Tag Archives: More Than 5 Miles

Old Salmon River Trail (Autumn 2019)

Directions: Take Highway 26 to Old Salmon River Road (just past the Welches shopping center). Follow this road for a few miles until you see the marked trailhead on the right. There are multiple parking areas for this trail- we parked in the first one.

We love this trail and try to get here multiple times a year. The abundance of moss and all the green is just beyond beautiful.

Once you get on the trail you will immediately head downhill to river level. From here you follow along closely to the river for a while, crossing a few footbridges along the way. There are a few areas where you can get right next to the water and get good views of the river. Continuing on you will come to a wooden stair case taking you up and away from the river.

     

From here you’ll be above the river for a bit but can still see it and soon you will pass by a large log jam area in the river. Continue on a bit farther and the trail comes to Old Salmon River Road. Stopping here gives you a nice 3 mile roundtrip hike, or you can follow along the road for a short distance and pick up the trail again. It takes you past a few campsites and offers more opportunities to hangout by the river. The trail eventually comes to the Salmon River Trailhead which is the turnaround point for a 5 mile roundtrip hike. Head back out the way you came in.

     

We’ve had a really dry November so the water level was still fairly low. We also didn’t run into any water running across the trail but that is common during the rainy months so be prepared for it.

Distance: 3 or 5 miles- depends where you stop (easy)

Elevation: 200 feet (easy)

Pet Friendly: Yes

Good For: All ages

Bathrooms: Yes

Parking Fee: NW Forest Pass required

Seasons: All

Popular: Yes on nice weekends

Warnings: None

Larch Mountain- Sherrard Point to Multnomah Falls (Autumn 2019)

Directions: Take I-84 East to the Corbett exit and take a left on the Old Highway. Take a right onto Larch Mountain Road (there is a big sign) and follow it for 14 miles to the trailhead. If you are doing this as a shuttle first drop a car off at the Multnomah Falls parking area (see explanation below)

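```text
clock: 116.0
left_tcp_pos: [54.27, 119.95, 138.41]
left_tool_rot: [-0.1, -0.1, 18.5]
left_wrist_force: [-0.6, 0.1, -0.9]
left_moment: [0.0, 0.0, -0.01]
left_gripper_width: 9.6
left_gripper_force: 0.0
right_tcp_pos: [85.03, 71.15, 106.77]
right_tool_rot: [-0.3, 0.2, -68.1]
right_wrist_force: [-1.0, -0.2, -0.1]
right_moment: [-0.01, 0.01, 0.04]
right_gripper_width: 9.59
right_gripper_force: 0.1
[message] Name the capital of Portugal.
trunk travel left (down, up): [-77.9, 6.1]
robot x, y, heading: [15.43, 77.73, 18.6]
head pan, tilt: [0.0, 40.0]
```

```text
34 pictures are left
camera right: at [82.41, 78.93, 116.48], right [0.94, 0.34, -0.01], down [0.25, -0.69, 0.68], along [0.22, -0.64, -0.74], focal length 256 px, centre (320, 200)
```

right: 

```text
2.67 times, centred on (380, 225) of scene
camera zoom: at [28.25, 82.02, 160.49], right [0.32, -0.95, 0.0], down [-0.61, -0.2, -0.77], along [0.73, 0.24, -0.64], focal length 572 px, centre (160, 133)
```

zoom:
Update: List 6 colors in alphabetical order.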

This hike can be done as an out and back (14+ miles) or shuttle (just over 7 miles), leaving one car at Multnomah Falls and one at the Larch Mountain Trailhead. If you do decide to do this hike as an out and back please be prepared for over  4,000 feet of elevation gain and over 14 miles, it’s a hefty hike. We chose to start at the Larch Mountain Trailhead and hike downhill to Multnomah Falls.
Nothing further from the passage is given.